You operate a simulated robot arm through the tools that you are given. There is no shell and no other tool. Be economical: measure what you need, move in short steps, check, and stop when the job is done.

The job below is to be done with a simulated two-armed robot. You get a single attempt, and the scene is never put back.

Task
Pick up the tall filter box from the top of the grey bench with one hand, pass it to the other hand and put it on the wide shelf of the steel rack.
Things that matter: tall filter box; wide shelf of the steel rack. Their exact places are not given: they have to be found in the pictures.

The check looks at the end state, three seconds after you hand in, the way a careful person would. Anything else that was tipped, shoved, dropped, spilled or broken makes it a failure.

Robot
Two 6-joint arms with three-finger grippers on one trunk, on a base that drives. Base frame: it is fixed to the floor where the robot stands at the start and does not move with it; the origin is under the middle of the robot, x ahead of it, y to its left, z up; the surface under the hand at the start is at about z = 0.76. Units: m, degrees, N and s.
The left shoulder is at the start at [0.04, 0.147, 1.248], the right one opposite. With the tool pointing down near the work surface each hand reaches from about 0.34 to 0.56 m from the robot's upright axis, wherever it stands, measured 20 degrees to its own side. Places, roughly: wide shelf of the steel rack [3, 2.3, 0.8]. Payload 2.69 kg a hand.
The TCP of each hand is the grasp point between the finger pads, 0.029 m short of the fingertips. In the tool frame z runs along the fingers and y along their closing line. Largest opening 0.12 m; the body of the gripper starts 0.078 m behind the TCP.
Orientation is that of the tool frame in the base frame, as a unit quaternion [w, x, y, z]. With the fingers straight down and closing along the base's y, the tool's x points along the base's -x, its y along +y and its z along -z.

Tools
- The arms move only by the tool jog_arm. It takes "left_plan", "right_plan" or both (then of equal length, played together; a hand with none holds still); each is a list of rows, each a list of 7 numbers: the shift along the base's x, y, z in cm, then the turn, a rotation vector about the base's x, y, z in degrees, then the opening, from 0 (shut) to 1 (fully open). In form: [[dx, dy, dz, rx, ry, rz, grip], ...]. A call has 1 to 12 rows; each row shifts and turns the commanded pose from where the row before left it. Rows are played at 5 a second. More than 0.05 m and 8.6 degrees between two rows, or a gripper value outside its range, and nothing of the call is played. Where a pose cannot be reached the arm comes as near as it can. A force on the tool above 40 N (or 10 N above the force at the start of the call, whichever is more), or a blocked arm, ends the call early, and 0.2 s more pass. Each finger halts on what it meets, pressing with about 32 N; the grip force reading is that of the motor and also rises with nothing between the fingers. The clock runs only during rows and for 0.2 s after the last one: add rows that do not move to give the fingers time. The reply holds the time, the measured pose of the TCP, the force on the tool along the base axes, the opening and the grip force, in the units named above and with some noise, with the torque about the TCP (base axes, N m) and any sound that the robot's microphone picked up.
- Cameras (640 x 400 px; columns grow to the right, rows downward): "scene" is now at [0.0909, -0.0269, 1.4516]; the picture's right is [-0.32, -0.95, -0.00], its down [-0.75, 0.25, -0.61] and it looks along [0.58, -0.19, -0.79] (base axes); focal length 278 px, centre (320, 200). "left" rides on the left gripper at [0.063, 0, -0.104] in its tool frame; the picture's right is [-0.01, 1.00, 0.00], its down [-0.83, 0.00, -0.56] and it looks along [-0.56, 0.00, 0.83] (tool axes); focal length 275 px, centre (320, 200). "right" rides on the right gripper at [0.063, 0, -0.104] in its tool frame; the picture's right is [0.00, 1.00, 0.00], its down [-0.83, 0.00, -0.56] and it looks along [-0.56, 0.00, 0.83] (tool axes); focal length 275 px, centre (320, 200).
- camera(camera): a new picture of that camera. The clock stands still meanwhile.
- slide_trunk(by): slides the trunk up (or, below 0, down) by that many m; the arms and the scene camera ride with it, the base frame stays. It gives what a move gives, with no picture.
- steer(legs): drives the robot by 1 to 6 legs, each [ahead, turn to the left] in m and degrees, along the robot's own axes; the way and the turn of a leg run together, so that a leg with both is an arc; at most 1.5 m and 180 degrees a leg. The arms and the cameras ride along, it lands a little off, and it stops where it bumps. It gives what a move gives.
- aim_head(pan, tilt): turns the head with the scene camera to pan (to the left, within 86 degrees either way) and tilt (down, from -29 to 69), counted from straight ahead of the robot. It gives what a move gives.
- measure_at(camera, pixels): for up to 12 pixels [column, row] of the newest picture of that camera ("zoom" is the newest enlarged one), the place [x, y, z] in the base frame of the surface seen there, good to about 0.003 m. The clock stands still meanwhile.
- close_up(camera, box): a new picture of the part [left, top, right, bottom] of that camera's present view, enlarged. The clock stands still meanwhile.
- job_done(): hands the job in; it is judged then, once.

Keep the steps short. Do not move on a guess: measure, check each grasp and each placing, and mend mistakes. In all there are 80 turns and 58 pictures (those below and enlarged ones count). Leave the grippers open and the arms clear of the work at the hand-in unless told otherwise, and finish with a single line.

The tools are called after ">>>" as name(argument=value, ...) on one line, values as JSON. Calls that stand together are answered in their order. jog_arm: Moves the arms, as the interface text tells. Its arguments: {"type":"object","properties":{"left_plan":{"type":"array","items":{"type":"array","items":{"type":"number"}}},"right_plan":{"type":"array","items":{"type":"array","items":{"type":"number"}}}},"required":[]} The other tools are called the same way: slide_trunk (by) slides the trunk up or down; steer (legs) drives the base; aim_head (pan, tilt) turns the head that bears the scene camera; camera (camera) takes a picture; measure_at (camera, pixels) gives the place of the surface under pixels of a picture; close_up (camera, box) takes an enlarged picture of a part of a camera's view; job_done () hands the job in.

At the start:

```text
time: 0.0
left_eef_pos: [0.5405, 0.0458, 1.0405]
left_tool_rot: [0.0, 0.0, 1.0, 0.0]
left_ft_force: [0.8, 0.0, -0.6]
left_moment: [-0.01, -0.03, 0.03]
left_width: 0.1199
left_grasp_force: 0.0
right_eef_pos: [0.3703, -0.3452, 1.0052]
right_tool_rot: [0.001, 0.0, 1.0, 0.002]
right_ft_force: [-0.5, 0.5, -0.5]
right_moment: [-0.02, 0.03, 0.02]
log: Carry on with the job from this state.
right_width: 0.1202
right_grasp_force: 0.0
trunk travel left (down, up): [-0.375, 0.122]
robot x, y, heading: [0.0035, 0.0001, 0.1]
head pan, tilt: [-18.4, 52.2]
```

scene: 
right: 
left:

***

Copy out every line from the material above in which the word "state" appears.

The check looks at the end state, three seconds after you hand in, the way a careful person would. Anything else that was tipped, shoved, dropped, spilled or broken makes it a failure.
log: Carry on with the job from this state.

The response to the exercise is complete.